Given information>
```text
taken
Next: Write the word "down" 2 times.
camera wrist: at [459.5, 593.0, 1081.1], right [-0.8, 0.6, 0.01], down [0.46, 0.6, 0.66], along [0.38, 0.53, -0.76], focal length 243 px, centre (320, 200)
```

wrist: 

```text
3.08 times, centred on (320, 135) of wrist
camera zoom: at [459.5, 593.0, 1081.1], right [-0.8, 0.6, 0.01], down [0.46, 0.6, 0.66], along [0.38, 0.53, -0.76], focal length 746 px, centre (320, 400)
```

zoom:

What is expected>
Each line of the material above must be retyped precisely.

Answer to the task>
```text
taken
Next: Write the word "down" 2 times.
camera wrist: at [459.5, 593.0, 1081.1], right [-0.8, 0.6, 0.01], down [0.46, 0.6, 0.66], along [0.38, 0.53, -0.76], focal length 243 px, centre (320, 200)
```

wrist: 

```text
3.08 times, centred on (320, 135) of wrist
camera zoom: at [459.5, 593.0, 1081.1], right [-0.8, 0.6, 0.01], down [0.46, 0.6, 0.66], along [0.38, 0.53, -0.76], focal length 746 px, centre (320, 400)
```

zoom:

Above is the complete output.